SET TASK: Take the data that follows and retype it word for word.

↓↓↓

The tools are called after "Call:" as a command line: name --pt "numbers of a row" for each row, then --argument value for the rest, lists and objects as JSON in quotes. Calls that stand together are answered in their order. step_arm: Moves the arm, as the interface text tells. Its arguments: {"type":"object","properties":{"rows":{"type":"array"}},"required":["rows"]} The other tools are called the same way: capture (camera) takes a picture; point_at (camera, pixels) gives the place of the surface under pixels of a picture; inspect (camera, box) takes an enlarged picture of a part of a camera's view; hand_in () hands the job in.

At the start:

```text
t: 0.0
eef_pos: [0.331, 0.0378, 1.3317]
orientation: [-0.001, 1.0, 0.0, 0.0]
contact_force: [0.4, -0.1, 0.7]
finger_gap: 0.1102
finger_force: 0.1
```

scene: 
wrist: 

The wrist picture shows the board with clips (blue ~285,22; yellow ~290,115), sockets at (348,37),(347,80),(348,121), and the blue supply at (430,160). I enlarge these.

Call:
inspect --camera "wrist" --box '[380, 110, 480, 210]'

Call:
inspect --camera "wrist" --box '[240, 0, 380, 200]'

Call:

↑↑↑

ANSWER FOR THIS EXERCISE:
The tools are called after "Call:" as a command line: name --pt "numbers of a row" for each row, then --argument value for the rest, lists and objects as JSON in quotes. Calls that stand together are answered in their order. step_arm: Moves the arm, as the interface text tells. Its arguments: {"type":"object","properties":{"rows":{"type":"array"}},"required":["rows"]} The other tools are called the same way: capture (camera) takes a picture; point_at (camera, pixels) gives the place of the surface under pixels of a picture; inspect (camera, box) takes an enlarged picture of a part of a camera's view; hand_in () hands the job in.

At the start:

```text
t: 0.0
eef_pos: [0.331, 0.0378, 1.3317]
orientation: [-0.001, 1.0, 0.0, 0.0]
contact_force: [0.4, -0.1, 0.7]
finger_gap: 0.1102
finger_force: 0.1
```

scene: 
wrist: 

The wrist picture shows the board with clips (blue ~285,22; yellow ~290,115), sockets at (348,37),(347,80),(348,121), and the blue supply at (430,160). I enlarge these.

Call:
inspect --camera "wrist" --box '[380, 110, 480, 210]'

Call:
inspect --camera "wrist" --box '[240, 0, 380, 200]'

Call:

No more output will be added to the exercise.